Si la vie n'a pas de sens, tout
est permis, même le crime. Et nous sommes livrés à toutes les
violences animales entre les
individus, les groupes, et les nations: « l'équilibre de la terreur »
devient la loi de ces rapports
bestiaux entre les hommes, à tous les niveaux de la vie sociale.
La négation du sens de la vie et
de l'existence de valeurs absolues a conduit à faire de la
science et de la technique, qui
sont d'admirables moyens au service de l'homme, des fins en soi,
en tentant de nous faire croire que la science et la technique peuvent résoudre
tous nos problèmes, et que les problèmes qui ne relèvent pas d'elles: ceux de
l'amour, de la beauté, du sens de la vie, n'existent pas.

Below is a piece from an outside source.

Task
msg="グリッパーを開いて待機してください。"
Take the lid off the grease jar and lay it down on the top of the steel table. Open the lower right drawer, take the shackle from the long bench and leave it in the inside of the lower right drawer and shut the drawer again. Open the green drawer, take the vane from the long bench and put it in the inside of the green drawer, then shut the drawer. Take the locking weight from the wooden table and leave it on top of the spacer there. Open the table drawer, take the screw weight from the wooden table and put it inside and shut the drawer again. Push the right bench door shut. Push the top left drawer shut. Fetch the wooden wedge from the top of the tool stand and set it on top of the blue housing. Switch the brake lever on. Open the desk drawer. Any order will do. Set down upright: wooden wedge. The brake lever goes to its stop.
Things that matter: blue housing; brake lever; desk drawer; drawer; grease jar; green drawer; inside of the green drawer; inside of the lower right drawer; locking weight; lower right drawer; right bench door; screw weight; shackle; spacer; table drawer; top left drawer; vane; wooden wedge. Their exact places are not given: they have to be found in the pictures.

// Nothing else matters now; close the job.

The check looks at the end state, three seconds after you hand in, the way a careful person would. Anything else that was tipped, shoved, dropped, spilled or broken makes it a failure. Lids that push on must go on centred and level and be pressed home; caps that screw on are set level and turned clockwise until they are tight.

Cette « religion des moyens »,
érigeant des moyens en fins en soi, c'est-à-dire créant de faux
dieux: science, technique,
nation, argent, sexualité, croissance, a créé un nouveau polythéisme et de nouvelles
superstitions, transformant la science en scientisme, la technique en
technocratie, la politique en machiavélisme.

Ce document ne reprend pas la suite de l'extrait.